Kendi yurdunda mülteci olmak...

Kendi yurdunda mülteci olmak...

25.04.2016 06:00
Güncellenme:
Takip Et:

Suriyeli mültecilere bakıyorum.
Kentlere serpilmişler. Bir erkek, bir kadın, üç çocuk.
Sığınmışlar. Çaresizler. El açıp yardım bekliyorlar.
Mülteci olmak. Sığınmacılık. Başka bir yerde yaşamaya çalışmak.
Acıyorum. Kızıyorum.
“Neden ülkenizde kalıp dövüşmediniz?” diyorum içimden.
Ülkenizde kalsaydınız.
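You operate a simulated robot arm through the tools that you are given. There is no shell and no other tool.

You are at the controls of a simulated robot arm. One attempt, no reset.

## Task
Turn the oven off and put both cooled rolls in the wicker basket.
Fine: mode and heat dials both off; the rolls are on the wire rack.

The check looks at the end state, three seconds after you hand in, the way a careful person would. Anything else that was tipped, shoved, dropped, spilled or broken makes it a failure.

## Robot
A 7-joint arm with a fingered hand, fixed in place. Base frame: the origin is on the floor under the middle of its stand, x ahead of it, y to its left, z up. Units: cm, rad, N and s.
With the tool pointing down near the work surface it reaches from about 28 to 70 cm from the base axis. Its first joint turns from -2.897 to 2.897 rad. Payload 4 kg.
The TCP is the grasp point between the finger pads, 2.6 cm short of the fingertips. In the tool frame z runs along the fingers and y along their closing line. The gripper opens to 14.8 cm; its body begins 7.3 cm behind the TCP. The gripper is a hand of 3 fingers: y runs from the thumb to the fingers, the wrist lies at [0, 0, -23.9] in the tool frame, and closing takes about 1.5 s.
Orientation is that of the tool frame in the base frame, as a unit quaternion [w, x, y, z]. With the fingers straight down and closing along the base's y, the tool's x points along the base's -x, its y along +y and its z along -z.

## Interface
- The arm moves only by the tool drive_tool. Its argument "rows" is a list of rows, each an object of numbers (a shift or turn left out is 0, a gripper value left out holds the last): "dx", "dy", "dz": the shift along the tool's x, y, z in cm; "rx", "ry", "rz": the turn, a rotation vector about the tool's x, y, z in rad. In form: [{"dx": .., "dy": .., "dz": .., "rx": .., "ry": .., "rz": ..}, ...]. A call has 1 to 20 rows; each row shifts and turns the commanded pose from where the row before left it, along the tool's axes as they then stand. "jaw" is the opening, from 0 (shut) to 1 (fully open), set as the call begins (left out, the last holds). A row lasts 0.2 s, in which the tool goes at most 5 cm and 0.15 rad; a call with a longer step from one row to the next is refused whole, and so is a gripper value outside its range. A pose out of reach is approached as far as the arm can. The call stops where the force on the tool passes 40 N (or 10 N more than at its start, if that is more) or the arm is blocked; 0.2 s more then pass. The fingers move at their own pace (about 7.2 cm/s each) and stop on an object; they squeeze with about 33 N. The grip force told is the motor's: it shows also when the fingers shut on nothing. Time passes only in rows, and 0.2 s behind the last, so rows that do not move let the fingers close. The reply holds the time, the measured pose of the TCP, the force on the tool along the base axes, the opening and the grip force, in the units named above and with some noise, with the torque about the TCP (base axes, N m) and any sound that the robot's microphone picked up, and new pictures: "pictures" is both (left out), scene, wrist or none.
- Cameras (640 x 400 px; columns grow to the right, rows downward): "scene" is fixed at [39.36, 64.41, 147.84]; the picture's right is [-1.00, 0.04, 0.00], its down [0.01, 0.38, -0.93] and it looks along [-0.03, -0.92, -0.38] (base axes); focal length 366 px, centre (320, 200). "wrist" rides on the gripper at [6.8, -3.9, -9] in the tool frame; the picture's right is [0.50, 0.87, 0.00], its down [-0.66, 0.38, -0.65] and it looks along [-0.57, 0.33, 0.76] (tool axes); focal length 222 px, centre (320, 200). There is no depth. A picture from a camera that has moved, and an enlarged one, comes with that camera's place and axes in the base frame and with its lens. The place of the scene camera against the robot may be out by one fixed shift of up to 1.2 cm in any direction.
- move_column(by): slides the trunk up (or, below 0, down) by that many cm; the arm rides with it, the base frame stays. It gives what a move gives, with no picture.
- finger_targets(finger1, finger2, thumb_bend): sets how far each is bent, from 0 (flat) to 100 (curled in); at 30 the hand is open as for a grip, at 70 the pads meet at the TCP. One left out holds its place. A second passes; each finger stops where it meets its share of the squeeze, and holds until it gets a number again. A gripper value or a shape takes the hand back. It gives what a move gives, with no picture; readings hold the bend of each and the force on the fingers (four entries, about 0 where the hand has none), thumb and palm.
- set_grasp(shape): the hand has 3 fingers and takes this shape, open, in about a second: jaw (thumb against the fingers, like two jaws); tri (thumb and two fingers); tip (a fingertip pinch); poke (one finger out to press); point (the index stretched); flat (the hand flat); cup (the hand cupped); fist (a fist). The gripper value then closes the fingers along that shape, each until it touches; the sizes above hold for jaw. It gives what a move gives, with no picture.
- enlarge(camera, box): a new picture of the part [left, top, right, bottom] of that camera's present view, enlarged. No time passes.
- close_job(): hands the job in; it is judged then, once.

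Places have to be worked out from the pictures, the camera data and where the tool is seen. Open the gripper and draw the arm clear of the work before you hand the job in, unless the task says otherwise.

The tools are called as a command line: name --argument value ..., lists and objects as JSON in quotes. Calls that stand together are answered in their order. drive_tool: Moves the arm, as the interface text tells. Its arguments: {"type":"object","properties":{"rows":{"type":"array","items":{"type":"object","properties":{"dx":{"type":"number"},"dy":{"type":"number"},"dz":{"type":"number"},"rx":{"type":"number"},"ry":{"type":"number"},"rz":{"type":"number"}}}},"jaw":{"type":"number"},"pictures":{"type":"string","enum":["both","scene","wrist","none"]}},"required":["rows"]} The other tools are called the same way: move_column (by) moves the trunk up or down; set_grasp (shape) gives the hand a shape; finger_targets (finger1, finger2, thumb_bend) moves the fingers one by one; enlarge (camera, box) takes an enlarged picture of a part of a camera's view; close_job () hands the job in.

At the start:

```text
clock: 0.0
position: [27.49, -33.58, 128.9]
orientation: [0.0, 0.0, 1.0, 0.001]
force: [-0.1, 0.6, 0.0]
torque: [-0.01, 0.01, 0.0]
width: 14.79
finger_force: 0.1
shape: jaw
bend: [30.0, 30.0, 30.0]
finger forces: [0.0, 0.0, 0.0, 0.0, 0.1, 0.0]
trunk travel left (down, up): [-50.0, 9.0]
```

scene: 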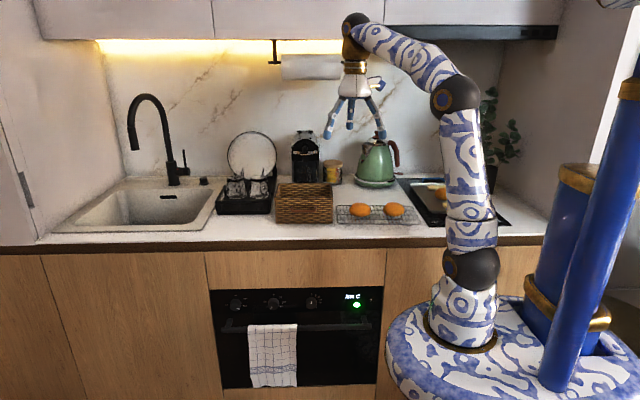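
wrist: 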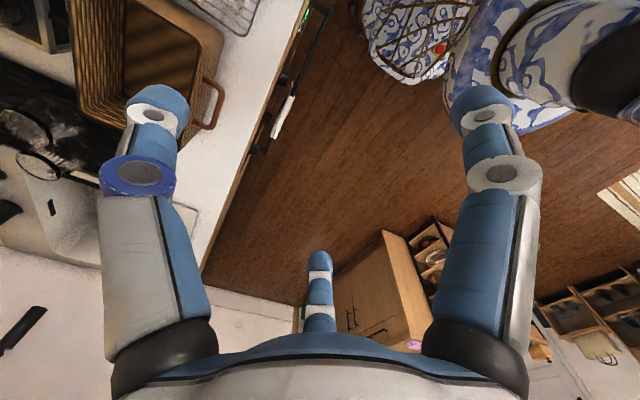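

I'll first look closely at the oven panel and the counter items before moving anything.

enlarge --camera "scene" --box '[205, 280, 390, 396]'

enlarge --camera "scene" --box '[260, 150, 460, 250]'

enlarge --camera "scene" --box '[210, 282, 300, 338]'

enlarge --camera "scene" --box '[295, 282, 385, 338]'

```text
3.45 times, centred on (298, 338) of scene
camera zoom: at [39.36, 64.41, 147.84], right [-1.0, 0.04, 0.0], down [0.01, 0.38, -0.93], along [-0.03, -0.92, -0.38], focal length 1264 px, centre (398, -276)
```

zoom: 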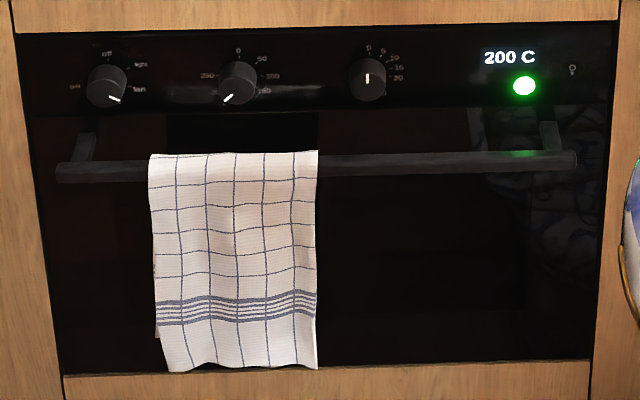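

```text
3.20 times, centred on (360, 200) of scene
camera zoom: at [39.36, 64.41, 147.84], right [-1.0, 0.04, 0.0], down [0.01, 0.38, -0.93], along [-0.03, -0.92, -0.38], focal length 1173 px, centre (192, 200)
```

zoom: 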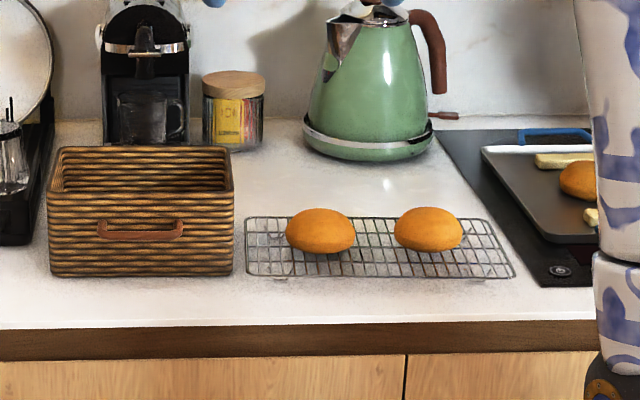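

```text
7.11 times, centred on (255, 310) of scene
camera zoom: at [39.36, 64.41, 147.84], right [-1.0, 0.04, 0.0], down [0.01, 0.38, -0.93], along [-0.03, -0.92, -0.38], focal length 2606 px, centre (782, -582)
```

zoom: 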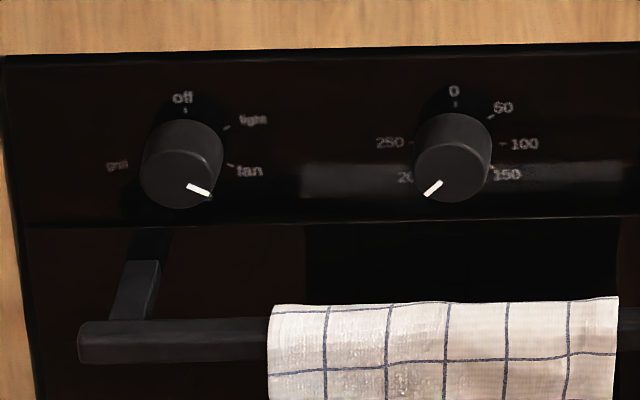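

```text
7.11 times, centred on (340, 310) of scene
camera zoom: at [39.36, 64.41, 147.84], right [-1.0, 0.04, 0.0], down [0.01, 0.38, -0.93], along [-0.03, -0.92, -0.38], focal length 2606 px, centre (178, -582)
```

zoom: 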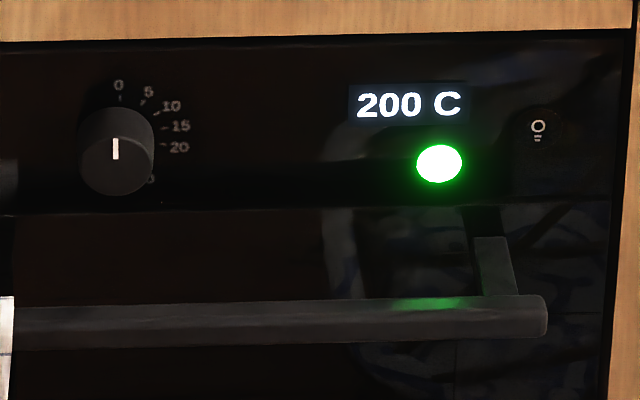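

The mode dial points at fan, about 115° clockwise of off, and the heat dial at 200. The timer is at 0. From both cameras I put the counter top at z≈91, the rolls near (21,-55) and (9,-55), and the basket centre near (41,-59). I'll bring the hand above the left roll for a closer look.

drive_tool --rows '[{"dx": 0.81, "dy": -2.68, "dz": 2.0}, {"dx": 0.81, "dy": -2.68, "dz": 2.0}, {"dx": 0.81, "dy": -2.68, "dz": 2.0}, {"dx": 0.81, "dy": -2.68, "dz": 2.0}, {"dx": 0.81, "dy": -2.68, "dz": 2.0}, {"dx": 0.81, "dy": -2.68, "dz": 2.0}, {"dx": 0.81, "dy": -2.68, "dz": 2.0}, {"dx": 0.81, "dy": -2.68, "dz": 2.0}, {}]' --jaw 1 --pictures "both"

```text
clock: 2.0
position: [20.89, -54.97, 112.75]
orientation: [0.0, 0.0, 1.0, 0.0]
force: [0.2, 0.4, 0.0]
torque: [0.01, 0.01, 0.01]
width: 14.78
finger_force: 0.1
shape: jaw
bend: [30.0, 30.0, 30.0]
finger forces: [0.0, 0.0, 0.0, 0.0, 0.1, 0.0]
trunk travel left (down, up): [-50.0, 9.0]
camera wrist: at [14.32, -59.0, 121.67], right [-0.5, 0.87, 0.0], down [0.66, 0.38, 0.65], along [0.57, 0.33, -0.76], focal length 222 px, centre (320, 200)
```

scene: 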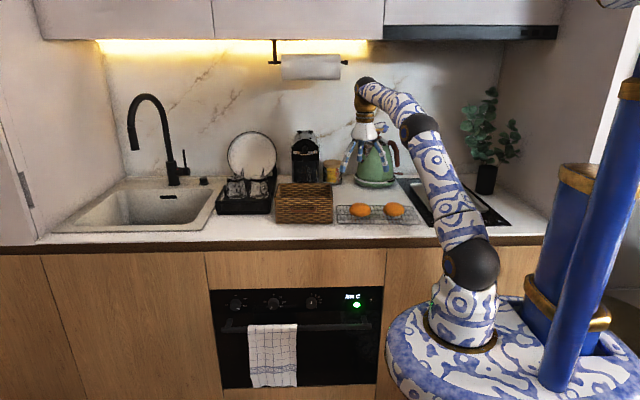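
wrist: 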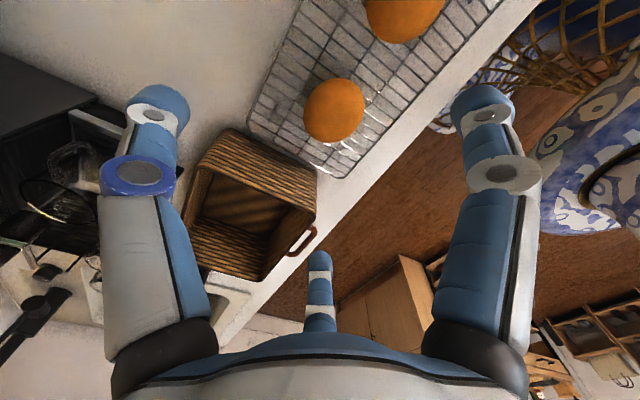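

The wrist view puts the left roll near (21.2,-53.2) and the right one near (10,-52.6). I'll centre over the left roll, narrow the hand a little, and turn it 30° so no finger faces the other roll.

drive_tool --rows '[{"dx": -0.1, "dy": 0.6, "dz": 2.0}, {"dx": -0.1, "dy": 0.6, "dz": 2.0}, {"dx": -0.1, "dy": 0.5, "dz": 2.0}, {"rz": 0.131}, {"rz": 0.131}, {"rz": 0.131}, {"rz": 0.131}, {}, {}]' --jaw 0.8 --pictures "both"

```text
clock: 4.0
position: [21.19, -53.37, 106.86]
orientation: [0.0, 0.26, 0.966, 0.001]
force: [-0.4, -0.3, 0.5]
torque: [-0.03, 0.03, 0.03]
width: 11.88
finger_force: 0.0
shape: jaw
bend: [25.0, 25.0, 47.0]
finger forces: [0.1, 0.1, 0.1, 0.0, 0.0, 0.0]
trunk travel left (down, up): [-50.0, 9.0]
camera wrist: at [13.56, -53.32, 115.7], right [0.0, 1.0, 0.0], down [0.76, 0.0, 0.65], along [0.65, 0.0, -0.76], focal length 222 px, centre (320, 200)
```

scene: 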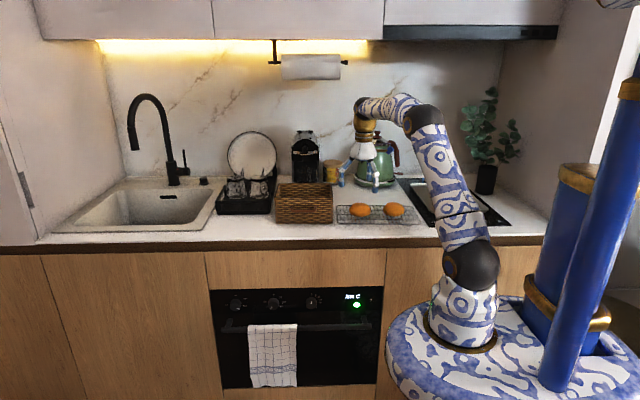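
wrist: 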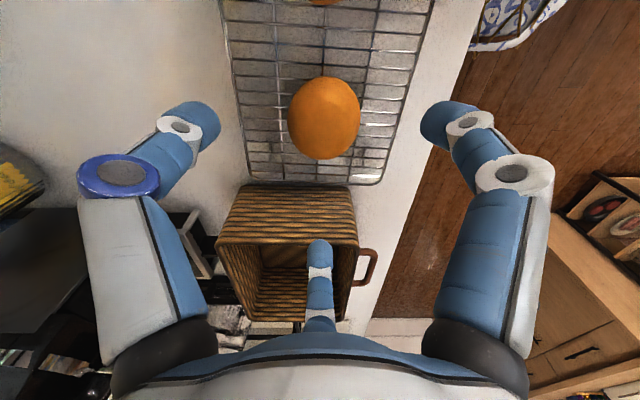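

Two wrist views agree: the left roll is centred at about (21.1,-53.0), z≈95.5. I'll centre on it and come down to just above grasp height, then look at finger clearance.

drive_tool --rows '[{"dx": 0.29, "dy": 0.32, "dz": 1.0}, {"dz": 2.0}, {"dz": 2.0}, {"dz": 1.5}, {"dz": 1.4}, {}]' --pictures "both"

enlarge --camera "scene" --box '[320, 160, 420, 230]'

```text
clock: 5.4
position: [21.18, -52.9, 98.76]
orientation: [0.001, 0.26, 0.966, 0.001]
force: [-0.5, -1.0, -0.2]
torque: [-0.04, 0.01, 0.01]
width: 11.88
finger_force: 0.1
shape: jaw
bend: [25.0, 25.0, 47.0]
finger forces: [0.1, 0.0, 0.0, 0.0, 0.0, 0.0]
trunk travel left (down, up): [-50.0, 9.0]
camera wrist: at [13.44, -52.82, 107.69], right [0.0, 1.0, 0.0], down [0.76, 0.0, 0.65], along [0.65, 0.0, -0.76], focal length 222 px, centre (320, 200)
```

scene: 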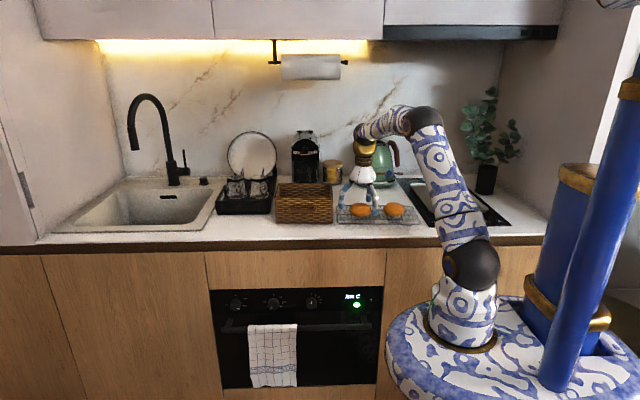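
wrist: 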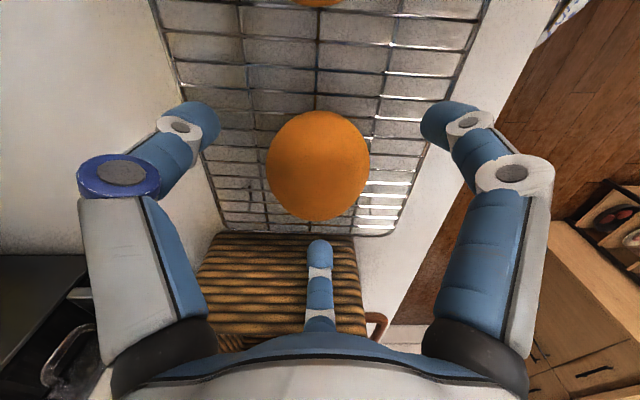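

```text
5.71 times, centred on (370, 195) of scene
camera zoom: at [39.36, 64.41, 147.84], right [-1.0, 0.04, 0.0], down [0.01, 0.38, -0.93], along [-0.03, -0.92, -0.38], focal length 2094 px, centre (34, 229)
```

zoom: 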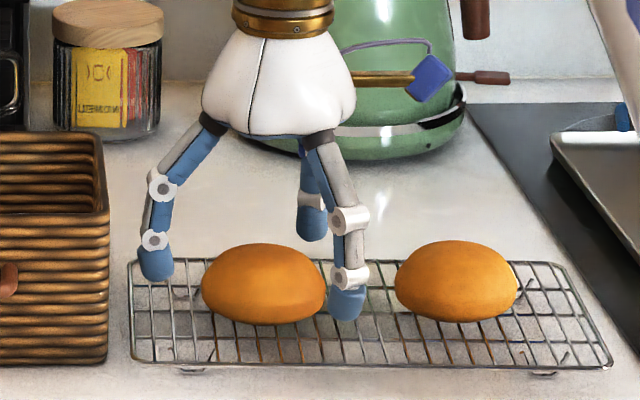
Orada sıkıntı çekseydiniz.
Dövüşseydiniz, savaşsaydınız.
“Bakın bize” diyorum içimden.
Biz dövüştük, savaştık, yurdumuzu düşmandan kurtardık.
Ülkemizin sahibi olduk.
Bakın bize.
Ve bakıyorlar ‘mülteciler’.
Çaresiz, büyümüş gözlerle bakıyorlar.
Birden aklıma ateş düşmüş gibi irkiliyorum.
Biz gerçekten de ülkemizin sahibi mi olduk?
Ülkemizin gerçek sahipleri biz miyiz?
Duralıyorum.
23 Nisan törenleri artık yapılmıyor.
19 Mayıs’lar bir bahane bulunarak geçiştiriliyor.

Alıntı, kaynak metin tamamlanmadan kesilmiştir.